The Institute of Actuaries of Australia said the $3.2 billion annual saving - which equated to about $304 per vehicle - did not only flow to motorists in the form of lower insurance costs.
Cities and governments also benefited as fewer cars on the road meant fewer accidents, less congestion and reduced demand for road maintenance, as well as cleaner air through less pollution.
The findings were presented at the institute's biennial convention in April this year.
"Australians drive too much because much of the costs of driving are not paid directly by the driver or owner," the institute's Colin Priest said in a presentation at the convention.
"We estimate Australians will drive seven per cent fewer kilometres if Australia switched to PAYD."
Mr Grobler said a very small reduction in the extent to which people used their cars would have a "massive impact both for individuals and for society".
A financial analyst at Canstar Cannex, Joshua Zenas, said those with PAYD insurance had to keep track of how many kilometres they were logging.
"You need to be exactly aware of where you stand and how many kilometres you are left with," Mr Zenas said from Brisbane on Friday.
"That extra burden is there on a driver."
Mr Zenas said those who were not heavy drivers could potentially benefit financially from the PAYD method.
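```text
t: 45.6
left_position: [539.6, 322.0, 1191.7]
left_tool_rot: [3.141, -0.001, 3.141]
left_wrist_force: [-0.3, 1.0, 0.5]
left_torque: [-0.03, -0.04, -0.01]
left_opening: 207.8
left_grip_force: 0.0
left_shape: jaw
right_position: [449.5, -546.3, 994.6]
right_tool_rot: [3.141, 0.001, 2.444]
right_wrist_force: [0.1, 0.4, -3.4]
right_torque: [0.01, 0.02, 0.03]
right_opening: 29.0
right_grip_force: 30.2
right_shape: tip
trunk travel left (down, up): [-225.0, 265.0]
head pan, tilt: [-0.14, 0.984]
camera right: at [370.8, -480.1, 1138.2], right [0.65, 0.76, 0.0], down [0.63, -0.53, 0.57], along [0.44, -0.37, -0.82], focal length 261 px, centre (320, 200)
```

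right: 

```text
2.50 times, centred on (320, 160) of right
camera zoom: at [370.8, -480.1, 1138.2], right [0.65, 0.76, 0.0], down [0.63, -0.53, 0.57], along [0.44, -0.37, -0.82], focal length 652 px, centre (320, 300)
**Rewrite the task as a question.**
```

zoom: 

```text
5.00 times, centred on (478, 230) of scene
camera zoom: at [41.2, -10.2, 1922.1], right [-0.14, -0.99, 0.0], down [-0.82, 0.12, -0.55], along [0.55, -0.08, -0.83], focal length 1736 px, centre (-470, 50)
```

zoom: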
"There is a substantial level of savings based on the type of driving you do," Mr Zenas said.
Some PAYD providers overseas used annual odometer checks or installed a device in cars to keep track of driving distance, but Mr Grobler said Real Insurance did none of these things.
"It's based on a trust principle, there's no monitoring," Mr Grobler said.
Mr Grobler said PAYD insurance was available in the US, Canada, Japan, South Africa, India and parts of Europe.
The average motorist drives about 14,600 kilometres annually, according to figures from the Australian Bureau of Statistics.